Ausführliche Informationen zu den Begriffen
Auf den ersten Blick sind die Begriffe ‚politisch‘ und ‚ästhetisch‘ im Kontext der Literatur, spezifisch der Klimaliteratur, nicht einfach einzuordnen. Bei genauerer Betrachtung ist eine Auslegung möglich, bei der ‚politisch‘ mit der ‚littérature engagée‘ gleichgesetzt wird, ‚ästhetisch‘ hingegen das Prinzip von ‚l’art pour l’art‘ repräsentiert. Der Begriff ‚littérature engagée‘ kommt aus dem Französischen und beschreibt die engagierte Literatur. Als engagierte Literatur lassen sich (vorrangig) belletristische Werke bezeichnen, welche den Anspruch haben, dem Leser ein spezifisches Interesse nahe zu legen. Engagierte Literatur kann also als eine Form der Literatur verstanden [6]. Die engagierte Literatur verfolgt somit immer ein Ziel. Das literarische Werk soll beim Leser ein Nachdenken über das Geschriebene auslösen, sodass seine eigenen Überzeugungen reflektiert werden und schlussendlich eine Handlungsmotivation entsteht. Bezogen auf die Klimaliteratur ist das Ziel der engagierten Literatur verschieden auszulegen. Es sollen dem Leser die Gründe und Auswirkungen des Klimawandels näher gebracht werden, aber auch dazu anleiten, selbst in Aktion zu treten und das eigene Leben klimafreundlicher zu gestalten, also ein nachhaltigeres Denken anregen. Im Besten Falle ist die Überzeugung des Werkes so mächtig, dass der Leser sich aktiv für den Klimaschutz einsetzt.

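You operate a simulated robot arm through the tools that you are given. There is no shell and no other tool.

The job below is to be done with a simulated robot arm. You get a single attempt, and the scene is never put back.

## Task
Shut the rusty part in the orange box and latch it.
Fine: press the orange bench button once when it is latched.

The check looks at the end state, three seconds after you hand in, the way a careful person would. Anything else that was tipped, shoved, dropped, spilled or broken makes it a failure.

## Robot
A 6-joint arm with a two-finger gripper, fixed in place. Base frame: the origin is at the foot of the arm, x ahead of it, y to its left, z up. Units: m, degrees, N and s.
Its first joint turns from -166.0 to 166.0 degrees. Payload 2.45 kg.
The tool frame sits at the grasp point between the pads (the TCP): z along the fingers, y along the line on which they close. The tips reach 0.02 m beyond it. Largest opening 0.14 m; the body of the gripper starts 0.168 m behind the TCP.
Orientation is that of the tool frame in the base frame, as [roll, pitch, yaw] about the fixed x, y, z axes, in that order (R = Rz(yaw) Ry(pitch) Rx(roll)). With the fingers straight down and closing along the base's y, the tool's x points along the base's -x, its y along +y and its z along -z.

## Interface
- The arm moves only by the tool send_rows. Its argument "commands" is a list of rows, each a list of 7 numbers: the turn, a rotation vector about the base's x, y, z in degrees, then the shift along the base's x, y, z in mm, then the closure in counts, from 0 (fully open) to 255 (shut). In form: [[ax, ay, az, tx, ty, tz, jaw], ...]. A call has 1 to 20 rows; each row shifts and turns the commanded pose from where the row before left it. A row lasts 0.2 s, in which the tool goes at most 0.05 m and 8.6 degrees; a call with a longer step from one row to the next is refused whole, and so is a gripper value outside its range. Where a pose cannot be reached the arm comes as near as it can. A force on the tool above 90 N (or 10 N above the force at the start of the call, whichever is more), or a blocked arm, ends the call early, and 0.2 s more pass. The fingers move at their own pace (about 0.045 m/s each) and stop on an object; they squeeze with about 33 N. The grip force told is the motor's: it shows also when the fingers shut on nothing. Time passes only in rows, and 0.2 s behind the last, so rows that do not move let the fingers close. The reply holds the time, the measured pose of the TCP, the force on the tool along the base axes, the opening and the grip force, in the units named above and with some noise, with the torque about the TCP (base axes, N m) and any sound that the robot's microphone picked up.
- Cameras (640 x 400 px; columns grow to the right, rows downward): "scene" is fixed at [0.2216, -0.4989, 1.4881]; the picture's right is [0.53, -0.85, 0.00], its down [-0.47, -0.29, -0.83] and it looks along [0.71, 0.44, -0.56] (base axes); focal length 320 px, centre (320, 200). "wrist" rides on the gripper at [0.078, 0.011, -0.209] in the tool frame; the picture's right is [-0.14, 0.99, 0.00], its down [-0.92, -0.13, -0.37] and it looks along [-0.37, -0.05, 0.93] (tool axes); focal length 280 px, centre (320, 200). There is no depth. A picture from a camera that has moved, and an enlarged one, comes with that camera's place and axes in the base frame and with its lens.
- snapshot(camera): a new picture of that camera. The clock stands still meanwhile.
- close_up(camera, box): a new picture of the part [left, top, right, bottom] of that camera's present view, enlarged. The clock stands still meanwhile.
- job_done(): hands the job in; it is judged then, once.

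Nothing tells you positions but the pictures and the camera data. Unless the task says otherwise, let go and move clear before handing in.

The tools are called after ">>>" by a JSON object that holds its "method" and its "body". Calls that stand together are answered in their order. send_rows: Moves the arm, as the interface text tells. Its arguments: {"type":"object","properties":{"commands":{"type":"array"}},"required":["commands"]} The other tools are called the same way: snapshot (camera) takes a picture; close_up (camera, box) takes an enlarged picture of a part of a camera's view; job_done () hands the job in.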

Der Begriff ‚l’art pour l’art‘ stammt ebenfalls aus dem Französischen und bedeutet wortwörtlich übersetzt „die Kunst für die Kunst“. Sinngemäß ist dies als „die Kunst um der Kunst willen“ zu verstehen und bildet damit den Gegensatz zur engagierten Literatur, welche immer einen Zweck neben der künstlerischen Aussage selbst verfolgt. Die Kunst um der Kunst willen hingegen steht dafür ein, dass die Kunst selbst Aussage genug ist und verfolgt kein weiteres Motiv: „L’art pour l’art, […] Formel, die […] die Autonomie der Kunst gegen jegliche außerästhetischen (z. B. moralischen, religiösen oder politischen) Zwecke propagiert und das Schöne zum alleinigen Gestaltungsprinzip erklärt.“ [7] Betrachtet man die Klimaliteratur mit Blick auf das Gegensatzpaar ‚ästhetisch‘ und ‚politisch‘ gilt es zu überlegen, ob die literarischen Werke der Klimaliteratur immer einen politischen Anspruch haben, oder ob sich auch Werke finden lassen, welche rein ästhetisch einzuordnen sind.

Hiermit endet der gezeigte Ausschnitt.